--- begin DOCUMENT PASSAGE ---

Questo campo interindividuale è costantemente in movimento: si
espande e si contrae (ad esempio quando gli individui si uniscono o
si separano), si rafforza e si indebolisce (quando cambia la qualità
dei rapporti e si passa ad esempio dalla semplice conoscenza
all'amicizia, dall'amore all'odio), si amalgama e si disintegra (ad
esempio all'apparire o al dissolversi di una leadership), si mescola
o si separa da altri segmenti del campo (ad esempio quando compaiono
coalizioni o federazioni, o si verificano secessioni). Esistono
particolari fasci o nodi di relazioni sociali che abbiamo imparato a
distinguere in quanto rivestono un'importanza cruciale per la nostra
vita, e che tendiamo di conseguenza a reificare, parlando di gruppi,
comunità, organizzazioni, istituzioni, Stati nazionali come se si
trattasse di entità oggettive. Si tratta però di una illusione: ciò
che esiste realmente - nel senso ontologico forte - sono costanti
processi di aggruppamento e riaggruppamento, piuttosto che strutture
stabili denominate gruppi; processi di organizzazione e
riorganizzazione piuttosto che organizzazioni stabili; processi di
'strutturazione' (v. Giddens, 1984) piuttosto che strutture;
processi di formazione piuttosto che forme; 'figurazioni' fluttuanti
(v. Elias, 1939) piuttosto che schemi rigidi.

--- end DOCUMENT PASSAGE ---

_EXERCISE AIM_
I need the document passage continued from the place where it stops.

--- begin RECORDED INFORMATION ---

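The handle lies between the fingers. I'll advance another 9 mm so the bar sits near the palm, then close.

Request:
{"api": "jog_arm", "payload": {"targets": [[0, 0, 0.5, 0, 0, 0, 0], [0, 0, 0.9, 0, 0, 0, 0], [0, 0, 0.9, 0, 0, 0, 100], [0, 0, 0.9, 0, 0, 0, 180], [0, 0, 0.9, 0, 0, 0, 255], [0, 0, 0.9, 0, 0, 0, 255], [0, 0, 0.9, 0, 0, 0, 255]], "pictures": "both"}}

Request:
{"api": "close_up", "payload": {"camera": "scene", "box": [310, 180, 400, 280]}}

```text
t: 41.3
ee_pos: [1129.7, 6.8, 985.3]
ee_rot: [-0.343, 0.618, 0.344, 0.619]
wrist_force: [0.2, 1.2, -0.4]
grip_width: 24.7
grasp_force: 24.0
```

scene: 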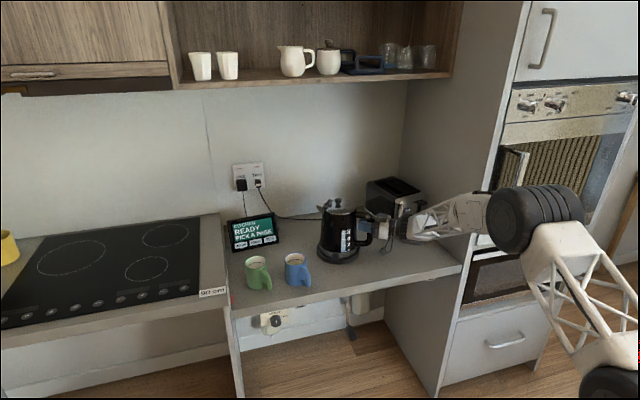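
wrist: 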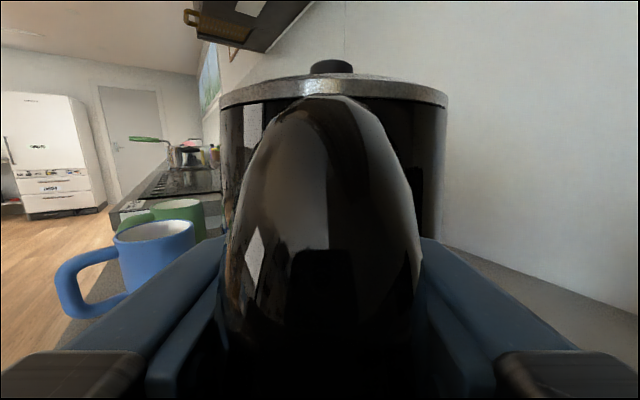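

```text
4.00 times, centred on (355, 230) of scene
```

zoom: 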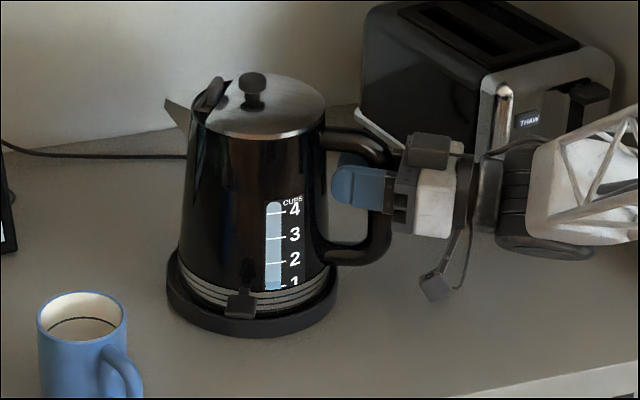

--- end RECORDED INFORMATION ---

_RESULT FOR THIS TASK_
Quando la società viene concepita non come un sistema, bensì come un
campo socioculturale fluido, la nozione di mutamento sociale
acquista un nuovo significato e indica la differenza tra i vari
stati del campo nel corso del tempo. Lo stato del campo non è altro
che l'evento, di portata più o meno ampia a seconda di come viene
circoscritto il campo. Detto in altri termini, il mutamento sociale
è la differenza tra eventi distinti sul piano temporale che si
verificano all'interno di uno stesso campo socioculturale. La
principale novità di questo modello rispetto a quello sistemico è
costituita dal fatto che i mutamenti e i processi vengono concepiti
come realmente continui, mai discreti, frammentati o interrotti. Tra
due punti nel tempo, per quanto vicini, il movimento non ha
soluzioni di continuità. Comunque si restringa la scala di
grandezza, limitando l'intervallo temporale tra due 'istantanee'
della società, tale intervallo è sempre colmo di cambiamenti. Il
flusso dei mutamenti è incessante, e non esistono due stati del
campo socioculturale, siano essi remoti o quasi coincidenti nel
tempo, che non siano differenti tra loro. Viene in mente a tale
proposito l'antica e ben nota metafora eraclitea del fiume nel quale
è impossibile bagnarsi due volte, perché non sarà più lo stesso
fiume. Solo per convenzione 'congeliamo' concettualmente determinati
stati importanti per le nostre esigenze pratiche trattandoli come
singoli eventi, e parliamo di cambiamento o di processo come se si
trattasse della sequenza di questi punti 'discreti'. (L'approccio
qui delineato potrebbe essere definito neo-eracliteo).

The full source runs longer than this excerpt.